Collateral Charge Mortgage Vs. Standard Charge Mortgage?
Recently both TD Canada Trust and ING announced that all of their new mortgages will be registered as Collateral Charge Mortgages, and many lenders are expected to follow. In light of the recent announcements, we at CMGC have decided to shed some light on the subject.
First, some background..
There are two ways to register a mortgage loan. The first being a Standard Charge Mortgage (how most fixed-rate mortgages are being registered) these are done with the Land Title or Registry Office. A Standard Charge Mortgage can be switched, transferred or discharged.
The second being Collateral Charge Mortgage, these are registered under the Personal Property Security Act (PPSA) and can only be discharged, not transferred.
The Collateral Mortgage Explained
Simply put a collateral mortgage is when the lender doubles their security by obtaining BOTH a lien registered against the property and a promissory note.

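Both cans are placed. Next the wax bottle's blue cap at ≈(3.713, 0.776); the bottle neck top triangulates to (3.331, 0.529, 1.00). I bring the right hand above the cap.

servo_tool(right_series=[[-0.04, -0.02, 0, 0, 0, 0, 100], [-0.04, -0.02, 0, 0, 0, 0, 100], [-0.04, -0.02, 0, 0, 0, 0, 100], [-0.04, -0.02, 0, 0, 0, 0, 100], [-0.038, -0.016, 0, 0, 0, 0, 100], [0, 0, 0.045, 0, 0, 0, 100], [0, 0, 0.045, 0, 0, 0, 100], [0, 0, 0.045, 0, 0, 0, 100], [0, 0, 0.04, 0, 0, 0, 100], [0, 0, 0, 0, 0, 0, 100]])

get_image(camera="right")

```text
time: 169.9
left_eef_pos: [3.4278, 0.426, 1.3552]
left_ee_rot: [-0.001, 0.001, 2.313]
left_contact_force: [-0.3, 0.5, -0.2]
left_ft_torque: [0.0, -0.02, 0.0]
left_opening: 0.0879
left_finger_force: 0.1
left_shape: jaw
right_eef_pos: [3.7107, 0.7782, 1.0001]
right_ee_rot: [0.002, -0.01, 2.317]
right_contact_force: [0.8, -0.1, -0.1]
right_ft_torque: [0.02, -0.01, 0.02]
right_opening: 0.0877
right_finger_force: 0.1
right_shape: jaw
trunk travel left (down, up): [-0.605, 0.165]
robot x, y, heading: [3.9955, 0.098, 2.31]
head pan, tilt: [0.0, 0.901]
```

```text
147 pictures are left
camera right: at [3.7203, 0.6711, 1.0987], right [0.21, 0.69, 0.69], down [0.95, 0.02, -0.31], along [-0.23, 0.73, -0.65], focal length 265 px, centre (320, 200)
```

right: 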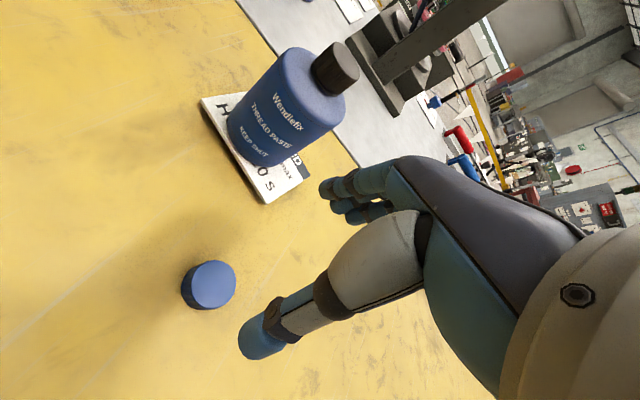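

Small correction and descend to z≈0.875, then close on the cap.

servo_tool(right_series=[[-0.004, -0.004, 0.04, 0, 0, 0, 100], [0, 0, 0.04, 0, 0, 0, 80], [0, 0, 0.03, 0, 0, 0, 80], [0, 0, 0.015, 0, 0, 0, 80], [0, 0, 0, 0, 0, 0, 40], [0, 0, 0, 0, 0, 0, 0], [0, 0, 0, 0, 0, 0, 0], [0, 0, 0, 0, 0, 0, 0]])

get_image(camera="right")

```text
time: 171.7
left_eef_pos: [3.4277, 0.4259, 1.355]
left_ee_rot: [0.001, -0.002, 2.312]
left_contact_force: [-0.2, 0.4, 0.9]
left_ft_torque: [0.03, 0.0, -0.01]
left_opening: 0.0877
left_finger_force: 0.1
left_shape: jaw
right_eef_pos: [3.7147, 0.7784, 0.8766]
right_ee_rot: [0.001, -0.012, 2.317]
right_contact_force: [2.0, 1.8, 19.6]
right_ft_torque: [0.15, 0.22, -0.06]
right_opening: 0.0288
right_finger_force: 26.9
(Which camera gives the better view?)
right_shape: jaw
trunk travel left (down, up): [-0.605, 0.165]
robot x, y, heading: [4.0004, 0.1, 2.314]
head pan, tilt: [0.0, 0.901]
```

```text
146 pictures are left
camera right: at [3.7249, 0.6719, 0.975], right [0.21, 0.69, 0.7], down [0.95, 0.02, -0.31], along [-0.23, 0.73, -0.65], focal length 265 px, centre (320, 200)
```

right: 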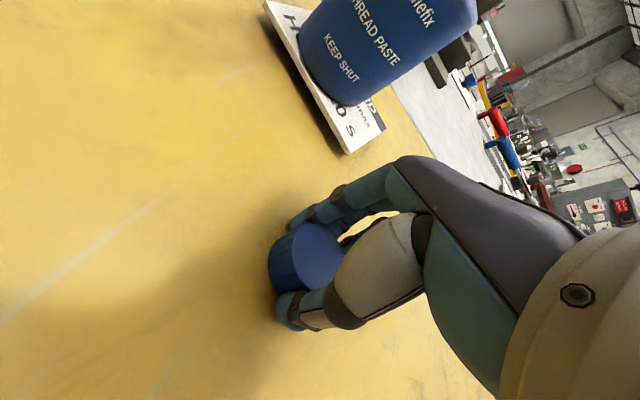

Unlike the standard charge mortgage, the collateral mortgage is difficult to move to another lender at the end of the term, and costs more to move to another lender. Also, with a collateral mortgage, if you go into arrears or default, the bank has the right to raise your interest rate by up to 10 percentage points. On a debt as large as your mortgage, this could mean a significant charge.
The lender can register a higher property value, up to 125%, so that if you need to borrow money against your equity it can be done quickly for example without any legal fees. This may sound like a good thing, but it is a double edge sword. Basically having the flexibility to borrow increases the time it takes to pay down your mortgage. Also once you register your certain value with your lender the valued amount will not recognized by other lenders.
Another down fall of this type of mortgage is the fact that all of your loans are linked. If for any reason you default on your mortgage the bank can roll any other debts that you have with them, such as a line of credit or credit card debt. This means you can loose your home, and the ability to use those other products as well.
The recent government mandated changes also come into account. Refinances can be done up to 80% of the property value, so if you put down 5% at purchase you are stuck with that current collateral charge mortgage until you pay down your mortgage from 95% of the value to 80%.
Although Collateral Charge Mortgages are not a new thing in Canada, they have been creating buzz within the last couple of months. Mortgage Rates continue at all time lows and locking into a collateral mortgage may not be the best thing for you.
Collateral Mortgages can be tricky, they’re appeal is that you can have access to equity quickly, which is not a good idea if your plan is to pay off your mortgage faster.